On receiving the award, K Arumugam said: “This is like the Nobel Prize for me. It is by far the biggest recognition of my work.”

The idea behind the project can be traced back to 2008 when India failed to qualify for the 2008 Beijing Olympics. Arumugam started his own Non-Government Organisation, the Hockey Citizen Group, and One Thousand Legs was the first project under that umbrella. The passionate hockey fan’s aim was to start raising the level of hockey in the country from the grassroots upwards.

Explaining in greater depth just what One Thousand Legs hopes to achieve, the CEO says: “The chief target of the NGO is to bring 500 new kids into hockey in each city in India. The idea is to start and then run hockey teams in at least 25 schools in each city.”

This target has already been reached in Delhi, and an additional target was met when three young players from Delhi were selected to play in the 2015 Junior National Championships.

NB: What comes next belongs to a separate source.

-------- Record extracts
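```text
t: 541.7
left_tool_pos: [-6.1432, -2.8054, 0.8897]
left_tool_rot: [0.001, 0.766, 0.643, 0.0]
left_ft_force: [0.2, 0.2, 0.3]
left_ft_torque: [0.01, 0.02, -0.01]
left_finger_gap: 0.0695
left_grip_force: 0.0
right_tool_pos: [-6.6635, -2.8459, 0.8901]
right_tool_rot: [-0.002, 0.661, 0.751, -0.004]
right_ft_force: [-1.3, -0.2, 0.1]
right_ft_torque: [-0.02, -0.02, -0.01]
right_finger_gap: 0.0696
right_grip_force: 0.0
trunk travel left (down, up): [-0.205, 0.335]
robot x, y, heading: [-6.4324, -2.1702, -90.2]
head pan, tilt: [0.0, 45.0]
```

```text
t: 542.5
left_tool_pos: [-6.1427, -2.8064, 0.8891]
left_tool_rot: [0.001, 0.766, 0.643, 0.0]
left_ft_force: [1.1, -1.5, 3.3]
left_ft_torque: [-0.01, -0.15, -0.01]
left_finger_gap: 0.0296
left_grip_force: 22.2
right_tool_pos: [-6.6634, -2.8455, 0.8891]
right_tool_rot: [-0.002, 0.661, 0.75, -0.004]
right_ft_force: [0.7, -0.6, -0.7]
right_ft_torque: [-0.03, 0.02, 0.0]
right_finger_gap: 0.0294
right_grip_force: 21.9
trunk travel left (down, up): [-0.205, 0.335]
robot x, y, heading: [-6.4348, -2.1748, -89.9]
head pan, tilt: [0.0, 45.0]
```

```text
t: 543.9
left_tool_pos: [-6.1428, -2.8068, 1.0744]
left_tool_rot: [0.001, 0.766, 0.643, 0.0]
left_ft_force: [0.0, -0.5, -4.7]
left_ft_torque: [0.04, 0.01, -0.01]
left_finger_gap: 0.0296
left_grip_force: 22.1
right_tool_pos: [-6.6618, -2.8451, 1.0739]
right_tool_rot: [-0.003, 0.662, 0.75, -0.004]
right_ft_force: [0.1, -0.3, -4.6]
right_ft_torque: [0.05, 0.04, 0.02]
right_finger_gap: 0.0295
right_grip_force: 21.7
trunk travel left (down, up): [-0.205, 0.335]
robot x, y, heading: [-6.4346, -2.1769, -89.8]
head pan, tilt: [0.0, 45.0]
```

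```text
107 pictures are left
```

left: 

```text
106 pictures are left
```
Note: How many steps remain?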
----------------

“So far, we have introduced about 2,400 children to the sport. This is an uphill task, but receiving awards like this are just the right kind of recognition and motivation we need,” said Arumugam.

And Amurugam and his team have been proactive in reaching out to businesses and organisations for help. The recent Cairns Junior Hockey Cup was sponsored by oil producers Cairns India and served to provide a competitive platform for the children of Delhi who had been enjoying regular coaching through the project.

Also earlier in the year, Hockey Australia chief executive Cam Vale joined the Australian Minister of Business and Trade on a fact-finding and relationship-building tour of India. As part of the initiative, which was exploring ways that sport and business could build international ties, he organised a hockey coaching clinic in Delhi. The clinic was led by Australian international umpire Tim Pullman in conjunction with coaches from the Hockey Citizen Group. The youngsters were presented with Kookaburra Hookin2 Hockey packs.

Speaking after the Cairns Junior Hockey Cup, Arumugam said: “The energy and enthusiasm surely gives a glimpse of what lies ahead for school hockey in Delhi.”